» **The task**
Seek out every line containing the word "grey", and copy each.

Start

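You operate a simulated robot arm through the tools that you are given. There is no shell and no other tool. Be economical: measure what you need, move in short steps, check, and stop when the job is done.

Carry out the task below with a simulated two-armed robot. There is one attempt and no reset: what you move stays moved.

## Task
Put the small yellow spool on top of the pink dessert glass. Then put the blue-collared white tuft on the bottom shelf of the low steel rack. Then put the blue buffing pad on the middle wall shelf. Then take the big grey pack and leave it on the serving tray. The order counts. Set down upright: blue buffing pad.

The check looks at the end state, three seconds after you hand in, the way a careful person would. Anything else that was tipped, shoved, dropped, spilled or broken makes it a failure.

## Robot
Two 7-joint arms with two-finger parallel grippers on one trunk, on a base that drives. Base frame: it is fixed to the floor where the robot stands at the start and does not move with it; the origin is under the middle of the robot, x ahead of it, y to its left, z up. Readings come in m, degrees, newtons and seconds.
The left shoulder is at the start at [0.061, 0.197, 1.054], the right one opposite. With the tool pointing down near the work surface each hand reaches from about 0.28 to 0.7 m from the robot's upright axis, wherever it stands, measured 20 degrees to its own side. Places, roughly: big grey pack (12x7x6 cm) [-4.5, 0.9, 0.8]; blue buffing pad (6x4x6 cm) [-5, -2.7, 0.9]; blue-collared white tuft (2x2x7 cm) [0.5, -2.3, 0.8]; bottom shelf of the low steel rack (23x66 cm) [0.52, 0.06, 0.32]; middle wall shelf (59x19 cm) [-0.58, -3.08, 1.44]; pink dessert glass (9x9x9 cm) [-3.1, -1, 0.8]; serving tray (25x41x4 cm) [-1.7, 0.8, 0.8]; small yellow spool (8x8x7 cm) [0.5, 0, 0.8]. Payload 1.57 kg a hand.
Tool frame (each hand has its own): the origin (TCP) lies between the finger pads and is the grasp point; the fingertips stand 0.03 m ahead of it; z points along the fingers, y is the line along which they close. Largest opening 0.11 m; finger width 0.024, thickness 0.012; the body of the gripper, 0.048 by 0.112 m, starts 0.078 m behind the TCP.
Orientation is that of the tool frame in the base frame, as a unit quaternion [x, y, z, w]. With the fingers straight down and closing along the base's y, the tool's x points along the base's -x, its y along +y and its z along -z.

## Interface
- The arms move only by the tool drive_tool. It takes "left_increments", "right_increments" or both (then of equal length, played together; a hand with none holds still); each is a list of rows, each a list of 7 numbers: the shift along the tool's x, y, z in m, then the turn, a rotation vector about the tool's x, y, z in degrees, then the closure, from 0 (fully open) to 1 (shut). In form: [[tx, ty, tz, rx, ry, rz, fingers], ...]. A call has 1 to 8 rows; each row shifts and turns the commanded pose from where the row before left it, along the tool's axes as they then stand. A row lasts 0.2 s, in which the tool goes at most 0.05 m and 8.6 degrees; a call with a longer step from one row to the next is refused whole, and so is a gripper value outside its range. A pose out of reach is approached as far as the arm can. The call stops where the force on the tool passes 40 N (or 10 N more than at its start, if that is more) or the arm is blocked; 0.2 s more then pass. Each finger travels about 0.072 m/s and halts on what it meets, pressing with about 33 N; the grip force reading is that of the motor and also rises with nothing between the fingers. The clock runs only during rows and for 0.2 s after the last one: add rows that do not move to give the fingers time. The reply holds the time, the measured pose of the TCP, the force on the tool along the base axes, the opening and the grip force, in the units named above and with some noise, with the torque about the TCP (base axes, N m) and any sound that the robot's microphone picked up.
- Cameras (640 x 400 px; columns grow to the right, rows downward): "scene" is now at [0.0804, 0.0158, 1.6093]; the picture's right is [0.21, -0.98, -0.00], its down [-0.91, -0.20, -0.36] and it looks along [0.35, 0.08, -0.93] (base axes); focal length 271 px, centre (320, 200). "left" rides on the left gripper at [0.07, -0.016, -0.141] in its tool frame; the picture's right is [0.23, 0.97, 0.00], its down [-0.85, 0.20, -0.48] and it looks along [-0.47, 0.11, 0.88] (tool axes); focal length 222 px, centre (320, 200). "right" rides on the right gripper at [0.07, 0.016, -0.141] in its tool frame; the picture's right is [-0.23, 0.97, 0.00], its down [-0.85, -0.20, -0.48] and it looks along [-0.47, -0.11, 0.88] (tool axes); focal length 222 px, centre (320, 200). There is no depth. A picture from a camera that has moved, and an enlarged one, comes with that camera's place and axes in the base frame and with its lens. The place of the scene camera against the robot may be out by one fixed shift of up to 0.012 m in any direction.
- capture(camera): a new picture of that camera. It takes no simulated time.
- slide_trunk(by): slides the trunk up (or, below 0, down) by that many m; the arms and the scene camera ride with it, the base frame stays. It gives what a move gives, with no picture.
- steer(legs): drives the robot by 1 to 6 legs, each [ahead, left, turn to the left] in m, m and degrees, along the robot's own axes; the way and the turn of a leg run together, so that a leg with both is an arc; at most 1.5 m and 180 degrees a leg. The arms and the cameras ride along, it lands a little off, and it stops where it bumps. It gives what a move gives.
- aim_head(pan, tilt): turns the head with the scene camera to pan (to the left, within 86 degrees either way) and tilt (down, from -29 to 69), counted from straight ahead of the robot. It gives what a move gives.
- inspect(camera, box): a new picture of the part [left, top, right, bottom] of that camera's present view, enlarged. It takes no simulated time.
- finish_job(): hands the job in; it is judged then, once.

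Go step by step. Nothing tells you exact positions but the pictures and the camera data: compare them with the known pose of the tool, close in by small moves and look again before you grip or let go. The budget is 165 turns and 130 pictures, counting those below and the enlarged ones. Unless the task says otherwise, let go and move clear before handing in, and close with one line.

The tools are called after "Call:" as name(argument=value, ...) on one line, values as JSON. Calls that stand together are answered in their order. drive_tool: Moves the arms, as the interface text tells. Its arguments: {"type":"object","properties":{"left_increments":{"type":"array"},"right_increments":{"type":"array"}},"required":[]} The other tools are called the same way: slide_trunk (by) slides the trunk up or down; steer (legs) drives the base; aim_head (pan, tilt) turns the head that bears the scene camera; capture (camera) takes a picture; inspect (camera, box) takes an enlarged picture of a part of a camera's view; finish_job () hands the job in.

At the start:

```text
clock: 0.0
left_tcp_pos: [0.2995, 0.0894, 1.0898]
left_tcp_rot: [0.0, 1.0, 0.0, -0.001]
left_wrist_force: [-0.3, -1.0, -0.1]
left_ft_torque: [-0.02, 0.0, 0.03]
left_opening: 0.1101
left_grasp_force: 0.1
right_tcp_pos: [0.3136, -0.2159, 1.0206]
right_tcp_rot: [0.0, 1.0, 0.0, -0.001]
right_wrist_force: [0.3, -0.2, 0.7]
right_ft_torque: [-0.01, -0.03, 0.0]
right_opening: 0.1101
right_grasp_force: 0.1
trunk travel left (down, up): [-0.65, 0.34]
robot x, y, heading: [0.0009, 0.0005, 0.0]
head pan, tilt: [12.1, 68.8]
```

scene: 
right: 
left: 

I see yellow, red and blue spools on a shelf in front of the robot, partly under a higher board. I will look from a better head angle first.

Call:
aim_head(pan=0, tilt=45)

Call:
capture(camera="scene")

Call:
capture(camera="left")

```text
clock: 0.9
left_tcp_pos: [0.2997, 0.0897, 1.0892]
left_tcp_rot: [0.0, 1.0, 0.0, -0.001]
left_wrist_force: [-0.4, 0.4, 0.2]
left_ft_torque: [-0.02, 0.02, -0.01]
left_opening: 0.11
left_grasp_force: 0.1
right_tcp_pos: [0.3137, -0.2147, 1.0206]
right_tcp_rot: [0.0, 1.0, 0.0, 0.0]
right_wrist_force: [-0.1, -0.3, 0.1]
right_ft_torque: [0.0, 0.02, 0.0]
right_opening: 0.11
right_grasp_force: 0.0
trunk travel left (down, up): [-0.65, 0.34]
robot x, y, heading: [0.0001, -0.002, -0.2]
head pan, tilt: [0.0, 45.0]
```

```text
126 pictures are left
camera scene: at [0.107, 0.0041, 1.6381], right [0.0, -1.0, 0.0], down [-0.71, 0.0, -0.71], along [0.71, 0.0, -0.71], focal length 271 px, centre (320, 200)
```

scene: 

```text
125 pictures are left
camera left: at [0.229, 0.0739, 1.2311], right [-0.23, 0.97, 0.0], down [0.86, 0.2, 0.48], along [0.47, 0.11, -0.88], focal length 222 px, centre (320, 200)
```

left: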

End

» **Exercise solution**
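Put the small yellow spool on top of the pink dessert glass. Then put the blue-collared white tuft on the bottom shelf of the low steel rack. Then put the blue buffing pad on the middle wall shelf. Then take the big grey pack and leave it on the serving tray. The order counts. Set down upright: blue buffing pad.
The left shoulder is at the start at [0.061, 0.197, 1.054], the right one opposite. With the tool pointing down near the work surface each hand reaches from about 0.28 to 0.7 m from the robot's upright axis, wherever it stands, measured 20 degrees to its own side. Places, roughly: big grey pack (12x7x6 cm) [-4.5, 0.9, 0.8]; blue buffing pad (6x4x6 cm) [-5, -2.7, 0.9]; blue-collared white tuft (2x2x7 cm) [0.5, -2.3, 0.8]; bottom shelf of the low steel rack (23x66 cm) [0.52, 0.06, 0.32]; middle wall shelf (59x19 cm) [-0.58, -3.08, 1.44]; pink dessert glass (9x9x9 cm) [-3.1, -1, 0.8]; serving tray (25x41x4 cm) [-1.7, 0.8, 0.8]; small yellow spool (8x8x7 cm) [0.5, 0, 0.8]. Payload 1.57 kg a hand.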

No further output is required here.